Frum on Miers

Well here's one conservative who really doesn't like the nomination. David Frum writes:

I worked with Harriet Miers. She's a lovely person: intelligent, honest, capable, loyal, discreet, dedicated ... I could pile on the praise all morning. But there is no reason at all to believe either that she is a legal conservative or--and more importantly--that she has the spine and steel necessary to resist the pressures that constantly bend the American legal system toward the left. This is a chance that may never occur again: a decisive vacancy on the court, a conservative president, a 55-seat Republican majority, a large bench of brilliant and superbly credentialed conservative jurists ... and what has been done with the opportunity?

I am not saying that Harriet Miers is not a legal conservative. I am not saying that she is not steely. I am saying only that there is no good reason to believe either of these things. Not even her closest associates on the job have good reason to believe either of these things. In other words, we are being asked by this president to take this appointment purely on trust, without any independent reason to support it. And that is not a request conservatives can safely grant.

There have just been too many instances of seeming conservatives being sent to the high Court, only to succumb to the prevailing vapors up there: O'Connor, Kennedy, Souter. Given that record, it is simply reckless for any conservative president to take a hazard on anything other than a known quantity of the highest intellectual and personal excellence.

The pressures on a Supreme Court justice to shift leftward are intense.
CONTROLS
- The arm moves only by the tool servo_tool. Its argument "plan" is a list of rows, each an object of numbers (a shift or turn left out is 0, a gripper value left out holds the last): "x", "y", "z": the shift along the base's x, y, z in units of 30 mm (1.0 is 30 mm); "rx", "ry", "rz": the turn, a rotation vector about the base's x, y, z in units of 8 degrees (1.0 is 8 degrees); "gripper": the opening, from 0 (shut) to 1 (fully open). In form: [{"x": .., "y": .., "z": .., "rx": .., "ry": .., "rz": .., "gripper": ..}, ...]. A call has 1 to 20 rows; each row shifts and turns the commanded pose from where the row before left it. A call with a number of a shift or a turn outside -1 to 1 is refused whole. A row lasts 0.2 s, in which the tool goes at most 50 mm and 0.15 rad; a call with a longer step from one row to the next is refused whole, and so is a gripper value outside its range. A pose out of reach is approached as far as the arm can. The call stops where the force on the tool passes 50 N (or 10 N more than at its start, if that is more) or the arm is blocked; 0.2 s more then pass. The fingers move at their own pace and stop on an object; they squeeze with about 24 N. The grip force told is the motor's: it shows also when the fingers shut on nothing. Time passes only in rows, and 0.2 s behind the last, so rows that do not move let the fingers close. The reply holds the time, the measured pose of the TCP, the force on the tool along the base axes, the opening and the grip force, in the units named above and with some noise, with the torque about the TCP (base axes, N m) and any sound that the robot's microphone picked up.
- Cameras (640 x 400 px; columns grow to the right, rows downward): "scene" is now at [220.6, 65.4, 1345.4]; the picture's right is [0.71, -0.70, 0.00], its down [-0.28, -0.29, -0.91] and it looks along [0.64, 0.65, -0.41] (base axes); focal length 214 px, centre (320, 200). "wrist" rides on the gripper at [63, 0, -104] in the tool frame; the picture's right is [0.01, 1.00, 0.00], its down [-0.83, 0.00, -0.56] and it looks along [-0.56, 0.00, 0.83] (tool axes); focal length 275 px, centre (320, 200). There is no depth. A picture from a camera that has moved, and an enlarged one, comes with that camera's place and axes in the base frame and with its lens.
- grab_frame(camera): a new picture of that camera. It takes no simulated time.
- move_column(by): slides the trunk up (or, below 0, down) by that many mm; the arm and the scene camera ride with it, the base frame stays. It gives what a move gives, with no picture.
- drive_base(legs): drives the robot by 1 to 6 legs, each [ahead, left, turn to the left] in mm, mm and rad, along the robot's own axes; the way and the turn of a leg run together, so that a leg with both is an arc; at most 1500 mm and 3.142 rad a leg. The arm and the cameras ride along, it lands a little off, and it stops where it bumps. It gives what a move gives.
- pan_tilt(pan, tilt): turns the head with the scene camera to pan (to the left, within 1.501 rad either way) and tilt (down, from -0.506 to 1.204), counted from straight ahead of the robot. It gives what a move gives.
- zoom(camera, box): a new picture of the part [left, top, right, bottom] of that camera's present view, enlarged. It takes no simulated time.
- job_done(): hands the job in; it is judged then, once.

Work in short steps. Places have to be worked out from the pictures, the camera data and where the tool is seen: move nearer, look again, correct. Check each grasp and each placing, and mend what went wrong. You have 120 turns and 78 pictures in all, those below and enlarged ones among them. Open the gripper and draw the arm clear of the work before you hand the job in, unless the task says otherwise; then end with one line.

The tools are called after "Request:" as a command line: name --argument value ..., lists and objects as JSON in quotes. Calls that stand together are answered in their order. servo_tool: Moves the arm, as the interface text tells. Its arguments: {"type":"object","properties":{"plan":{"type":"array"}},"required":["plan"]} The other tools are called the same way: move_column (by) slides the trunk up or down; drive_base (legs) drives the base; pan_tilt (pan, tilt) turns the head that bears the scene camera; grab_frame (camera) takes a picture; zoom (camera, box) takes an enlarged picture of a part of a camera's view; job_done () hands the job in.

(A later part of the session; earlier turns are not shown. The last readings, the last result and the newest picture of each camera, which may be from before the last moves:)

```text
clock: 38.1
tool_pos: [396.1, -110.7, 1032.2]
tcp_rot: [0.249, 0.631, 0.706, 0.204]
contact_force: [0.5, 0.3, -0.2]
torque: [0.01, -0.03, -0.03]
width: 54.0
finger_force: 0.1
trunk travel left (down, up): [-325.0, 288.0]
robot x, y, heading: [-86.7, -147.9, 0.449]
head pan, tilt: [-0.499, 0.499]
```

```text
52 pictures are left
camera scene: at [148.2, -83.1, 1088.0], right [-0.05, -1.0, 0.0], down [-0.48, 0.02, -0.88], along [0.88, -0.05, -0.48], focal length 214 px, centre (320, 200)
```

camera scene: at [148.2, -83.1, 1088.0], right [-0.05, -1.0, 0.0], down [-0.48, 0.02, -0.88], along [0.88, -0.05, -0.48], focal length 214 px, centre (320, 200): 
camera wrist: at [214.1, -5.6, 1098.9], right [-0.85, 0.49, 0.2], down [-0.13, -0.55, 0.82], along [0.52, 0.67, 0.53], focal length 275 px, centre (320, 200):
There is the negative pressure of the vicious, hostile press that legal conservatives must endure. And there are the sweet little inducements--the flattery, the invitations to conferences in Austria and Italy, the lectureships at Yale and Harvard--that come to judges who soften and crumble. Harriet Miers is a taut, nervous, anxious personality. It is hard for me to imagine that she can endure the anger and abuse--or resist the blandishments--that transformed, say, Anthony Kennedy into the judge he is today.

Nor is it safe for the president's conservative supporters to defer to the president's judgment and say, "Well, he must know best." The record shows I fear that the president's judgment has always been at its worst on personnel matters.

Conservatives have expressed unhappiness with the nomination of Julie Myers for the top immigration-enforcement slot, but there are dozens and maybe hundreds of similarly troubling choices, from the Cabinet on down...But the younger Bush has based his personnel decisions upon a network of personal connections in which competence does not always play the largest part.

That's one more bit of information to add to the growing pile.

Update: This is interesting. Via the ACS blog I found this tidbit from an Air America blog. Apparently, Frum's initial posting was worded even more strongly and he edited it, but the original version was cached:

But earlier this morning, he came down even harder--and then quietly backpedaled. Some time between 9:52 AM and 10:18 AM this morning, he removed a paragraph from between the two paragraphs posted above. Here it is, recovered from the cache in my Google Desktop search:

She rose to her present position by her absolute devotion to George Bush. I mentioned last week that she told me that the president was the most brilliant man she had ever met. To flatter on such a scale a person must either be an unscrupulous dissembler, which Miers most certainly is not, or a natural follower. And natural followers do not belong on the Supreme Court of the United States.

So it seems that at least some conservatives are having pretty much the same initial reaction I am.